== Excerpted text ==

At 06:30 p.m. 11/10/2010, Robert Kern wrote:
On 10/11/10 6:17 PM, Steven D'Aprano wrote:
On Mon, 11 Oct 2010 10:11:37 -0500, Robert Kern wrote:

On 10/11/10 8:44 AM, Jason Swails wrote:


On Mon, Oct 11, 2010 at 9:25 AM, Andreas Waldenburger
<use...@geekmail.invalid>  wrote:

     On Mon, 11 Oct 2010 23:51:46 +1300 Lawrence D'Oliveiro
     <l...@geek-central.gen.new_zealand>  wrote:

      >  In message<mailman.1417.1286438621.29448.python-l...@python.org
     <mailto:mailman.1417.1286438621.29448.python-l...@python.org>>,
      >  Emile van Sebille wrote:
      >
      >  >  Oh come now -- isn't being lazy a primary programmer's
      >  >  attribute?
      >
      >  I wonder if that’s why more men are good at it than women...

     You may want to think about whether this really was your intended
     meaning.

===
== Information shown ==

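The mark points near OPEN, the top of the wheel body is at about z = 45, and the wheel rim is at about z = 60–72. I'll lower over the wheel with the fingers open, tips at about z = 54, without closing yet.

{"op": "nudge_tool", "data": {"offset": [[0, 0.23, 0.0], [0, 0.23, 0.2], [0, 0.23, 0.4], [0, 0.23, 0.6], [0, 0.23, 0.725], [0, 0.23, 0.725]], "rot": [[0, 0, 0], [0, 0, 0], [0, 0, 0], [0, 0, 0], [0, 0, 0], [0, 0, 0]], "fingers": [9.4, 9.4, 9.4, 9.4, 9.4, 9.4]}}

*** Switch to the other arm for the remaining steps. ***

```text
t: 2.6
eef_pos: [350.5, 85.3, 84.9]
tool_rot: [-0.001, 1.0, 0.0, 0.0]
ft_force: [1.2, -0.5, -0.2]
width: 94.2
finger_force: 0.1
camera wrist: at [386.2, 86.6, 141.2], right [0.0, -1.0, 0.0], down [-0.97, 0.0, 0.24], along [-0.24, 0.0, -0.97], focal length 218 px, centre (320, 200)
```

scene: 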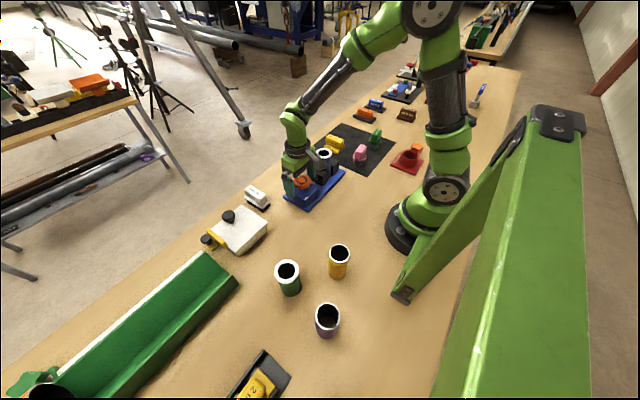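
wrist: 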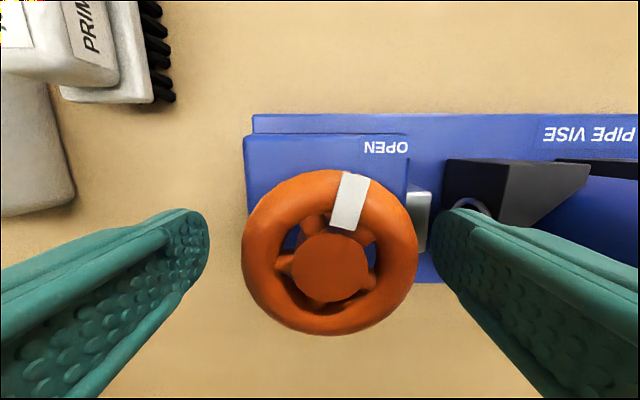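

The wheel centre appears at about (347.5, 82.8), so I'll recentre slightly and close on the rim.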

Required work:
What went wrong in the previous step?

===

Required work:
[1] Locate "On Mon, Oct" and "it than women..." in the excerpted text, and write out these words with everything between them.
[2] Your answer continues the excerpted text from its final sentence.

Results by task:
[1]
On Mon, Oct 11, 2010 at 9:25 AM, Andreas Waldenburger
<use...@geekmail.invalid>  wrote:

     On Mon, 11 Oct 2010 23:51:46 +1300 Lawrence D'Oliveiro
     <l...@geek-central.gen.new_zealand>  wrote:

      >  In message<mailman.1417.1286438621.29448.python-l...@python.org
     <mailto:mailman.1417.1286438621.29448.python-l...@python.org>>,
      >  Emile van Sebille wrote:
      >
      >  >  Oh come now -- isn't being lazy a primary programmer's
      >  >  attribute?
      >
      >  I wonder if that’s why more men are good at it than women...

[2]
Sure it was -- men are lazy; programmers are primarily lazy; explains
why programmers are predominantly men (for the time being, at least).
Made perfect sense to me.

That's quite a different statement than "men are more good at it than
women".

But that's not what he said. He said more men are good at programming
than women.

I suck at reading, apparently.

--
Robert Kern

"I have come to believe that the whole world is an enigma, a harmless enigma
that is made terrible by our own mad attempt to interpret it as though it had
 an underlying truth."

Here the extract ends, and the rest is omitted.